Sandy Harris writes:
> Conclusions I've reached that I hope there's agreement on:
>
> More analysis is needed, especially in the area of how
> to estimate input entropy.
>
> (Yarrow does this quite differently than /dev/random.
> I'm not convinced either is right, but I've nothing
> else to propose. This is clearly a hard problem.)
It's really impossible to do it in general. What you can do is to come up
with a model for a particular entropy source, such as mouse movements or
disk timings, assuming the details are unknown to an attacker. But there
is no feasible algorithm which can be given a block of data and say how
much entropy is in it.
> There could be a serious weakness on a gateway machine.
> At a minimum, such machines should use the largest
> possible entropy pool (2K 32-bit words for current
> /dev/random) and enable all entropy sources.
Disagree. /dev/random in cryptographic mode should be adequate as long
as the machine is secured. If the machine is attacked to grab PRNG
state the attacker can probably weaken the code.
If the gateway machine is vulnerable to attacks which get root access,
that is a serious weakness, but no work on the RNG can fix it. If not,
then any decent cryptographically strong PRNG is fully adequate.
No one has shown any value whatsoever for large entropy pools in this
circumstance.
> Yarrow's two-stage design, where the output from
> hashing the pool seeds a pseudo-random number
> generator based on a strong block cipher, offers
> significant advantages over the one-stage design
> in /dev/random which delivers hash results as
> output. In particular, it makes the hash harder
> to attack since its outputs are never directly
> seen, makes denial-of-service attacks based on
> depleting the generator nearly impossible, and
> "catastrophic reseeding" prevents iterative
> guessing attacks on generator internal state.
Yarrow does not use a block cipher. In PRNG mode, it is simply an
iterated SHA-1 hash, with the hash output provided as the RNG output.
It hashes a 20-byte seed, then hashes the previous 20 bytes of output
to get the new 20 bytes of output. Every so often it updates the seed
to be a new hash output value.
> So possible actions are:
>
> Continue discussions on cryptography list,
> focussing on the hardest problem: acquiring and
> estimating entropy.
This may be the hardest problem, but it is not the most important one,
especially not for FreeS/WAN use. Mis-estimates of entropy are not crucial
for this purpose. FreeS/WAN does not need "true" entropy and the current
design of /dev/random does a soft fallback from true RNG to pseudo RNG,
which is perfect for FreeS/WAN.
> FreeS/WAN project should take steps in docs or
> scripts to ensure /dev/random is appropriately
> compiled on gateway systems.
Yes, but more to the point, it should not run if /dev/random does not
exist. In that case it would certainly be convenient to inform the user
of any potential problems at install time.

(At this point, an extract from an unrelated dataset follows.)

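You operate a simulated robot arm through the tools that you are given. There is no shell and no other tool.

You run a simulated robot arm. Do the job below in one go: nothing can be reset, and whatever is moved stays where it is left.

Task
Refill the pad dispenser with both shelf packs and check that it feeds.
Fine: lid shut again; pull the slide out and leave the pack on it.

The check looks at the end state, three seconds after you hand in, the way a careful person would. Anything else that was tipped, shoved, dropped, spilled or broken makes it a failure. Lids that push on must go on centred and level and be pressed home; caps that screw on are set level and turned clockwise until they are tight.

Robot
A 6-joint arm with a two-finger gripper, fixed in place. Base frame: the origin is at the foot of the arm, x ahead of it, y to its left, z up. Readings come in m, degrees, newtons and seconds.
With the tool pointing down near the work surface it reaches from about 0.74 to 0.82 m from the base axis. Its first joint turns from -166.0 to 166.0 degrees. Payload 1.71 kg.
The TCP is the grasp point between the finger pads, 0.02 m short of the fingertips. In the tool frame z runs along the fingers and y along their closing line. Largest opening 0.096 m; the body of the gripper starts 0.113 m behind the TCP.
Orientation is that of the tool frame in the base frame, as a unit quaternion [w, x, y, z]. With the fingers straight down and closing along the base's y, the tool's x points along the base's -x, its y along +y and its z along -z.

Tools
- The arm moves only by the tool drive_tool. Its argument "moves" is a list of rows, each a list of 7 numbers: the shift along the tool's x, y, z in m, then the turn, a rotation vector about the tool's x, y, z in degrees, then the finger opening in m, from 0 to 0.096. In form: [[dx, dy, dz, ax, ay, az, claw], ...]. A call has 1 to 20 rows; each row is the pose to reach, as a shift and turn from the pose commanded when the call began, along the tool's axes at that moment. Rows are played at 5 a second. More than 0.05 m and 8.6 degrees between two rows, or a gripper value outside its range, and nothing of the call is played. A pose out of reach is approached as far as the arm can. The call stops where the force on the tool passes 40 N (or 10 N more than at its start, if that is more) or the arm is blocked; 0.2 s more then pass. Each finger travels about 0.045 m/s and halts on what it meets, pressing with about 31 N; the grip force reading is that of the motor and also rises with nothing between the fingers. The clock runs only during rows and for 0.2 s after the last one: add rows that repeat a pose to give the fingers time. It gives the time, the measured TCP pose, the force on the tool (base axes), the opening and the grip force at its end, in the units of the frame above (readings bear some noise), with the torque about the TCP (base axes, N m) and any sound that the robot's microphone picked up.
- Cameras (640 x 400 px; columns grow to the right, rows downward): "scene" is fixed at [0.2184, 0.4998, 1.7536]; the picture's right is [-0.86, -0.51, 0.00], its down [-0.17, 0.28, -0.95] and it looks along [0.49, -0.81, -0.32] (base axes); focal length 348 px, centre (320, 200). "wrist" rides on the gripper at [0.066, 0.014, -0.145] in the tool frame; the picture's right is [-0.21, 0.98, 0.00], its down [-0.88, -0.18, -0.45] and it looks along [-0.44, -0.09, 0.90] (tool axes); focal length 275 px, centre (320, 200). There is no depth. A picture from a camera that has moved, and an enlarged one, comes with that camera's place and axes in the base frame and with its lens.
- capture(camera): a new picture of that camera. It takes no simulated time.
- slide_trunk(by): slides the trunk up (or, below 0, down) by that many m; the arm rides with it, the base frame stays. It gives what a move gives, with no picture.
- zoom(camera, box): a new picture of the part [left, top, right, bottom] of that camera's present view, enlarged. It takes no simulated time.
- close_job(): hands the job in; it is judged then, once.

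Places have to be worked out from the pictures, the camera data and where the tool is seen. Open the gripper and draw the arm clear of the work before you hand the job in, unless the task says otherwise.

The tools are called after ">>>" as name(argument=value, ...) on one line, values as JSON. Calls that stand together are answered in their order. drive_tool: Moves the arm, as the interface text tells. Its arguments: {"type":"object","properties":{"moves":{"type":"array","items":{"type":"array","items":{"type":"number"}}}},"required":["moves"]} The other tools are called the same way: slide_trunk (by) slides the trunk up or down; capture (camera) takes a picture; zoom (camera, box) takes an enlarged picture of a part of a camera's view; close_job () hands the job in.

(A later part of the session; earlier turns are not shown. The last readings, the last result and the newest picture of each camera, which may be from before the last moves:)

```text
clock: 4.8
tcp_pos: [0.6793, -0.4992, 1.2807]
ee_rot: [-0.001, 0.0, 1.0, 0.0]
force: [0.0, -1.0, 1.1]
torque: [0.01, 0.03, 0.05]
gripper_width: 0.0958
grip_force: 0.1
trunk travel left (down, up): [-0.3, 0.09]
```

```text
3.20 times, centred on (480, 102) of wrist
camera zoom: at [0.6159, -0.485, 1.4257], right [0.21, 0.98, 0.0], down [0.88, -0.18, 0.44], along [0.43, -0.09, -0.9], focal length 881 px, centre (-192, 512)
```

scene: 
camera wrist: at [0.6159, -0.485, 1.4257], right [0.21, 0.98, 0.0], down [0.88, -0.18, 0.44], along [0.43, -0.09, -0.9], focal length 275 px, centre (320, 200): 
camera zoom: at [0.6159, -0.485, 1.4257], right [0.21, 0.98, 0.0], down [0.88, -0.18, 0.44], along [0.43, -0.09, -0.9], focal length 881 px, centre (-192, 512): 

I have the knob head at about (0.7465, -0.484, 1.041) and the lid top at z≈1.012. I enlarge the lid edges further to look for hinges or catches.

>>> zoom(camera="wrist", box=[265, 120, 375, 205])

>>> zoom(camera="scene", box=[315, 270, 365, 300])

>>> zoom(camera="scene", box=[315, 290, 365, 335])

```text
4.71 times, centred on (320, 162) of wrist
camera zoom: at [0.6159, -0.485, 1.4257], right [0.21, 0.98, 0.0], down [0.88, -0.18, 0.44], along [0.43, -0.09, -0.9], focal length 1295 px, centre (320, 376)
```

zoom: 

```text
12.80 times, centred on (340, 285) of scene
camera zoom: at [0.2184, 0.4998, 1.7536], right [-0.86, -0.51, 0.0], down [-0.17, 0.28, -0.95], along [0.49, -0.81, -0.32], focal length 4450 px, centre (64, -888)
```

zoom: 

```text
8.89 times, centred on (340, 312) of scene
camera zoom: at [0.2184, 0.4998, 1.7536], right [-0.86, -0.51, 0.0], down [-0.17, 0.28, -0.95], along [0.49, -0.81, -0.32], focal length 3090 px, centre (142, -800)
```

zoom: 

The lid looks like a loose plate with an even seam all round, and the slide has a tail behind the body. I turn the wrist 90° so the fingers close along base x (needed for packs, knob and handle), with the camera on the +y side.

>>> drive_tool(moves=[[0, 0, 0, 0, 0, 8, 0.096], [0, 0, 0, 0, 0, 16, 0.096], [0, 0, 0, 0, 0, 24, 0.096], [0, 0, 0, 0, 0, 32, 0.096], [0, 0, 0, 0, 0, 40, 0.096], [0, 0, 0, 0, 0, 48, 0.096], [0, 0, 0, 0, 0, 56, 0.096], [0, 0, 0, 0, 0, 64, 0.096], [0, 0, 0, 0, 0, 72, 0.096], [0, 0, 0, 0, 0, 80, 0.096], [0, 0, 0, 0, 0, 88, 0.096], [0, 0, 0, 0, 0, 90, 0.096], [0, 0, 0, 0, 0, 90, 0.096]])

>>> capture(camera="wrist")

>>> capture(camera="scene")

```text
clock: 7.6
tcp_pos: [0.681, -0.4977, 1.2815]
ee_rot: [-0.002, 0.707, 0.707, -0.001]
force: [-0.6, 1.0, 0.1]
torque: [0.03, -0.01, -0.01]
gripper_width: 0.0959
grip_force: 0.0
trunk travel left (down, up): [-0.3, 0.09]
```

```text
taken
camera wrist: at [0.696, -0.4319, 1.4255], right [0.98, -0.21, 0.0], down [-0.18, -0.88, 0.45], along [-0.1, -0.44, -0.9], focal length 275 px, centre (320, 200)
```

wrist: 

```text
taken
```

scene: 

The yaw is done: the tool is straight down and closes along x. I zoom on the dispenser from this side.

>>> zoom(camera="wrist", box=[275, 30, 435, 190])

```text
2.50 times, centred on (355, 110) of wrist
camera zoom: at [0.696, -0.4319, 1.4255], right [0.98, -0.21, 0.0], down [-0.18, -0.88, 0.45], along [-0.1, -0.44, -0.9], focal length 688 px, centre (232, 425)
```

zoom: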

> /dev/random should become two-stage, preferably
> using an AES candidate cipher with 256-bit key,
> 128-bit block and reseeding operations which
> change at least 128 bits at a time.
The two-stage design, which is really just a matter of having a separate
entropy buffer so it doesn't come in too slowly, is designed to protect
against an attack where the PRNG state is snooped. No one has shown
a practical method for doing so which could not be easily extended to
weaken the RNG code.
The iterative guessing attack is being overstated here in terms of its
practical significance. The root privileges which are necessary to snoop
the RNG state will also allow for more malicious actions that completely
compromise security.
Here is an alternative proposed set of actions.
Emphasize the need to make gateway machines secure. These machines have
sensitive keys and other data in addition to RNG state. If an attacker
can get root privileges on your gateway, you have no security. This is
the most crucial element in the whole security setup.
Make sure the RNG in /dev/random is strong as a pseudo RNG, even with
no entropy being brought in. Most gateway machinse will be stand-alone
boxes without many events other than network events themselves, which
cannot be assumed to be unknown to an attacker. Entropy is likely to
be scarce in normal operation and the machine must run well without it.
Hence the PRNG behavior of the system (without entropy addition) is the
most crucial element for the analysis of its security.
Having settled both of those problems, then you can add an input entropy
buffer for the PRNG. Just bring input entropy into a hash context
(doesn't even need to be cryptographically strong), and dump that into
the entropy pool using the existing mechanisms when you have "enough".
It's probably less than 50 lines of code to add this, so you might as well
do it. But this is not a major addition to the security of your system.
The other elements above are far more important.